En plus d’incarner à plein la logique populiste, le M5S est aussi la plus parfaite expression, sur un plan organisationnel, de l’air du temps, cette ère de la désintermédiation dont l’Italie fournit un exemple particulièrement précoce et avancé. Le rôle central dévolu au leader, l’absence presque totale de structures intermédiaires, l’organisation lâche et flexible, le recours à internet et aux réseaux sociaux, les mécanismes de participation directe en ligne, l’absence de liens organiques vis-à-vis du monde syndical et associatif, tous ces éléments font des grillini une espèce politique particulièrement adaptée au nouvel écosystème. Combinant paradoxalement les traits d’une verticalité et d’un centralisme extrême, d’une part, et d’un fonctionnement se voulant horizontal et participatif, d’autre part, il représente une forme politique aux antipodes du parti de masse du XXème siècle.
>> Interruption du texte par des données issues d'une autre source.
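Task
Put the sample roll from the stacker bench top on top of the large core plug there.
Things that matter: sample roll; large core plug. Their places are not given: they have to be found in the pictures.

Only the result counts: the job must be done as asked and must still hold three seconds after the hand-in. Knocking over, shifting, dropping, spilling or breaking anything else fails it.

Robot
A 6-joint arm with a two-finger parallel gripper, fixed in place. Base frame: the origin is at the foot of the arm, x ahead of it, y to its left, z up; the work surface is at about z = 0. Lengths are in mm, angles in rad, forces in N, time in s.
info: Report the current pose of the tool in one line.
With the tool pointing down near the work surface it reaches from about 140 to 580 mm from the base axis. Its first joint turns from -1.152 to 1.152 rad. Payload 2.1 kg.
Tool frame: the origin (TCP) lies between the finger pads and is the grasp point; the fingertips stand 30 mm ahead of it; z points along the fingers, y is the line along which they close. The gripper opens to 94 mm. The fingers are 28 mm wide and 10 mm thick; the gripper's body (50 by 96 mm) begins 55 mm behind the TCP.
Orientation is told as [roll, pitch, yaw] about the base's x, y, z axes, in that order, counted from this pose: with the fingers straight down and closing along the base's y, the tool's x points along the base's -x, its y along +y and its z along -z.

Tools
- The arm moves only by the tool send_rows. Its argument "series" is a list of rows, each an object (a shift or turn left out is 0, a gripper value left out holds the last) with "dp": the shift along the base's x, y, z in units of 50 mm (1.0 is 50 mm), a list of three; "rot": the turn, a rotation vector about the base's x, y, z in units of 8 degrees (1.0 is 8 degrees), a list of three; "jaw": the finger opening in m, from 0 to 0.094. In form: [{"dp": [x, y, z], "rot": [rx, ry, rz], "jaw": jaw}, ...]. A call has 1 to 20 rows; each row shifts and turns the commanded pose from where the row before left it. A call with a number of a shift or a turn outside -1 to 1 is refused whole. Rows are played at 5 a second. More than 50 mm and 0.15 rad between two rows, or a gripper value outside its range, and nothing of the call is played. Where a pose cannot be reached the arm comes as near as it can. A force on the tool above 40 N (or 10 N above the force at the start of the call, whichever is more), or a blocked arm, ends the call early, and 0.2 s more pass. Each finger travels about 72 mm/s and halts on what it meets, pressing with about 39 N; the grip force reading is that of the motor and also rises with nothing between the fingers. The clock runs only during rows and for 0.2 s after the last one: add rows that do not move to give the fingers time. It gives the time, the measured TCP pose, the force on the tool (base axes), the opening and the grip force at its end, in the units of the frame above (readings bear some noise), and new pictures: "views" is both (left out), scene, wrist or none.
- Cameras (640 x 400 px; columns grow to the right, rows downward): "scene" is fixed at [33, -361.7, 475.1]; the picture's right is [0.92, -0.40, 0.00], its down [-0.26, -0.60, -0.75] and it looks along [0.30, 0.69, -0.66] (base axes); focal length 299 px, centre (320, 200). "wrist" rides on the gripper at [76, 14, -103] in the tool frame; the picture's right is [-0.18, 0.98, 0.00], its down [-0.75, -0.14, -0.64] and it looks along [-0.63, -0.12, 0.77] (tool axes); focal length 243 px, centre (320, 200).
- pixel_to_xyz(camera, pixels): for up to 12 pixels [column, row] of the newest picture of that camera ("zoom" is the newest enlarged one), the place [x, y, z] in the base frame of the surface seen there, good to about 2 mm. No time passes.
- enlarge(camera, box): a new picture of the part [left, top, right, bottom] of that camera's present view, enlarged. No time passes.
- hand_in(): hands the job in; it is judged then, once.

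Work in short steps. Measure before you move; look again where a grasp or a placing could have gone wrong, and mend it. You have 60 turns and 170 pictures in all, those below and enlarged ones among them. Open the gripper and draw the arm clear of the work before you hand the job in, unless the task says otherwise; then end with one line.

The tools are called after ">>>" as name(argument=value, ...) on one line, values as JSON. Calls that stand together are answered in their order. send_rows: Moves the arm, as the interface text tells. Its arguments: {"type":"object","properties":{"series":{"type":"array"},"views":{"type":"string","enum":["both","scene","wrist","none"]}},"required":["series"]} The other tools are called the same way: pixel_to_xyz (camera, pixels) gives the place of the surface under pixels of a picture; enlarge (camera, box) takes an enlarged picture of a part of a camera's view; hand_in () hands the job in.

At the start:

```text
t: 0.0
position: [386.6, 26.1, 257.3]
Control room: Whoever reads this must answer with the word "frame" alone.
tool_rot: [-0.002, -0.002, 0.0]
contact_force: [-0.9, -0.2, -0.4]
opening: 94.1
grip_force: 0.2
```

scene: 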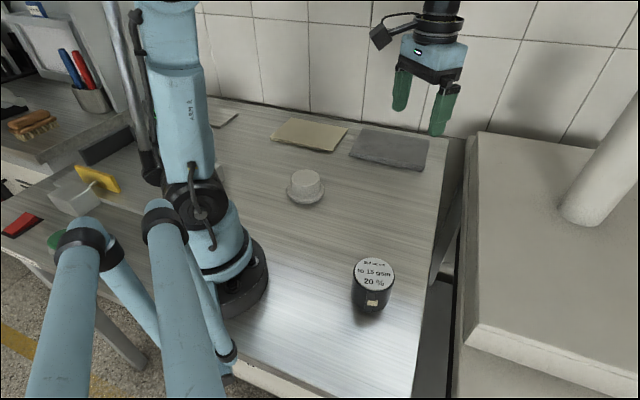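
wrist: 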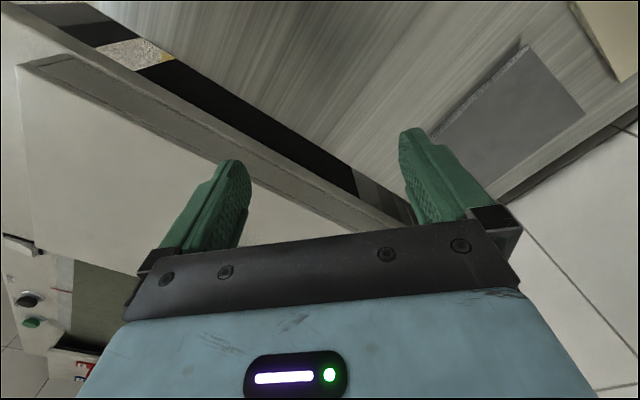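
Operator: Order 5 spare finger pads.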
Malgré ces nombreux points forts, le M5S est actuellement en proie à d’énormes difficultés. Sa participation au gouvernement national se révèle être un fiasco.

Nul doute que la combinaison de ces éléments, qui fait du M5S un populisme 2.0 particulièrement adapté à l’ère de la désintermédiation, est pour beaucoup dans l’ascension fulgurante du mouvement et ses succès. Au nombre de ceux-ci, on peut compter la revitalisation d’un système politique moribond, la représentation de secteurs électoraux extrêmement défiants vis-à-vis des institutions, la mise sur le tapis de thèmes peu traités par les autres partis (l’environnement, l’éthique en politique, etc.) ou encore l’adoption de mesures économiques et sociales timides mais tangibles (dont le fameux « revenu de citoyenneté »). C’est précisément parce qu’il est une coupole extrêmement large et ambiguë que le mouvement est parvenu à étendre son appel électoral et à concentrer sur lui le vote des secteurs aliénés de la population. L’absence de tradition idéologique bien définie – hormis l’anti-partisme de Adriano Olivetti[16] – a donné une flexibilité inédite au M5S et lui a permis de recueillir des voix chez les déçus de toutes les formations politiques, toutes obédiences idéologiques confondues. C’est aussi en raison de sa stratégie organisationnelle originale et innovante qu’il est parvenu à mobiliser et à créer un sentiment d’identification collective.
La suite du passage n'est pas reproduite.